Le projet et ses objectifs généraux

            Il était nécessaire pour Kleio de proposer des rendez-vous réguliers afin de consolider l'association en lui donnant des objectifs sur le long terme. C'est dans cette optique qu'on été créés les cafés de l'Histoire, à un rythme bi ou tri-mensuel.

            Il nous semblait intéressant de prendre comme problématique générale l'étude de la « vulgarisation » en histoire, ou plutôt, de ce que Guillaume Mazeau appelle fort justement « l'histoire en partage » (1).  C'est en effet un thème qui passe bien souvent inaperçu au cours des études universitaires et qui est pourtant un des aspects essentiels du rôle de l'Histoire et de l'historien dans la société contemporaine. De plus, le thème de la « vulgarisation » permet de proposer des rencontres originales et de faire découvrir aux étudiants des métiers et des façons de faire de l'histoire qui s'éloignent des circuits académiques. Nous avons donc conçu les premiers cafés de l'histoire comme des espaces de rencontre et de discussion entre des historiens universitaires et des professionnels qui utilisent et produisent un discours sur l'histoire dans leur travail.

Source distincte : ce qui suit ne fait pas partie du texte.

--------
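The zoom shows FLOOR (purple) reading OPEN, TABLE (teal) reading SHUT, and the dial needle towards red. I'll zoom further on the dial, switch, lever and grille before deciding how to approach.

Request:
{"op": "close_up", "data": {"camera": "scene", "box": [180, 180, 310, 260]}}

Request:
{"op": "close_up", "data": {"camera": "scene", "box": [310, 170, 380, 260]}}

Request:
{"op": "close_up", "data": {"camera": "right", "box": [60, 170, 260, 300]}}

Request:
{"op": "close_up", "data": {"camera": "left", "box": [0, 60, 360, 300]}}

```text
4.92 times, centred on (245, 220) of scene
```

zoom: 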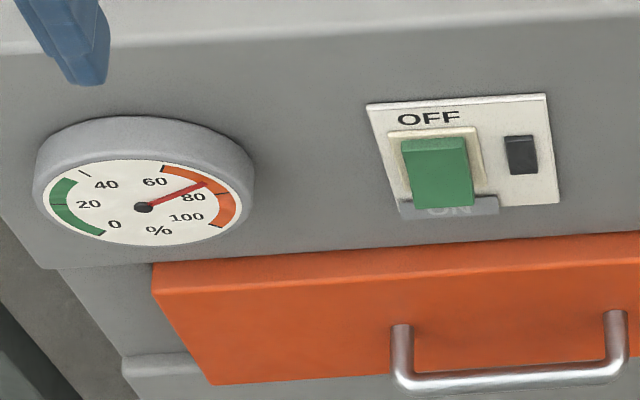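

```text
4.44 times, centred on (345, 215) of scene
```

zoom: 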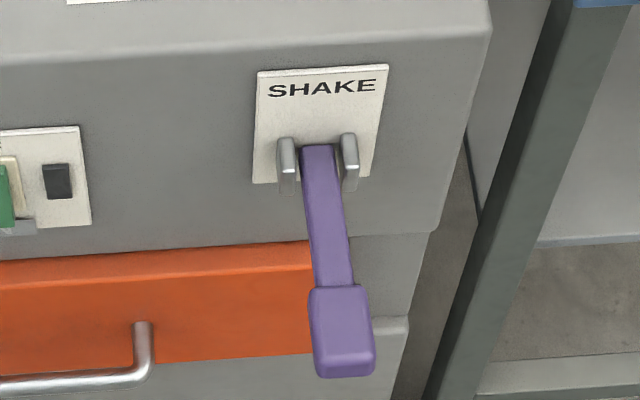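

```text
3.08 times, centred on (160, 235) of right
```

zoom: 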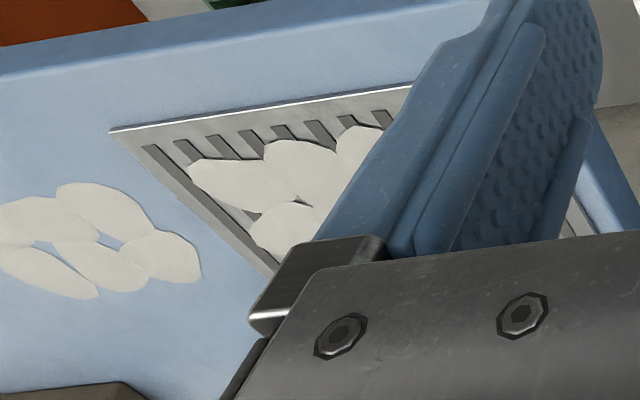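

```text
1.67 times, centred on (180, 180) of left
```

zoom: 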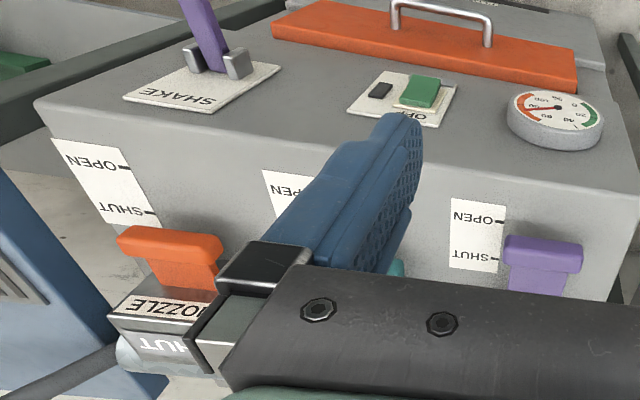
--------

            Nous avons prévu trois rencontres pour l'année 2013 : « Wikipédia, quel outil pour l'historien ? », « Le crépuscule de l'empire aztèque : de l'histoire à la fiction », « Ancestors : Histoire et sources orales ». Le café sur Wikipédia a eu lieu le mercredi 20 février et celui sur les aztèques s'est déroulé le vendredi 19 avril. Le café sur l'usage des sources orales en histoire se déroulera à la rentrée universitaire 2013, dans le courant des mois d'octobre ou novembre. Des résumés des propos tenus pendant les séances seront disponibles dans le journal de Kleio et sur le site internet (2) dans le courant du mois de juin.

Les différents Cafés et leur réalisation

Wikipédia, quel outil pour l'historien ?

            Le café de l'histoire sur l'usage de l'encyclopédie participative Wikipédia est parti de l'idée d'une étudiante du département d'histoire, désireuse d'organiser des rencontres et des ateliers pour des amateurs d'histoire soucieux d'apprendre quelques techniques de recherche ou d'écriture. Il s’agissait de proposer, sans aucun dénigrement, des ateliers pour rendre l'histoire accessible à tous. Son projet cadrait donc parfaitement avec un de nos objectifs principaux : le partage de l’histoire. Au fil de la discussion, le thème de Wikipédia nous a vite semblé être le plus porteur pour aborder le sujet auprès des étudiants. Wikipédia est en effet l'outil de partage de connaissances le plus répandu auprès de notre génération.

            L'objectif de ce café était de rassembler des enseignants d'université et des personnes collaborant avec Wikipédia pour tenter de mieux cerner la nature de cet outil mais aussi et surtout ses avantages et ses limites. Pour ce faire nous recherchions d'abord un intervenant neutre sur Wikipédia ou quelqu'un qui aurait travaillé le sujet sans prendre parti. Nous nous sommes bien vite rendu compte que c'était presque impossible. Nous avons donc fait le choix de faire intervenir une personne « pro-Wikipédia » et une personne plutôt réservée sur la question. Grâce au concours des membres du groupe MuzeoNum (3) nous avons réussi à obtenir l'intervention de Rémi Mathis, conservateur des estampes à la BNF et président du groupe Wikimédia France. Pour répondre à son intervention et donner le point de vue d’historiens ancrés dans le milieu universitaire, messieurs Vincent Demont (Maître de Conférences) et Benjamin Quenu (ATER) ont accepté de venir nous exposer leur point de vue.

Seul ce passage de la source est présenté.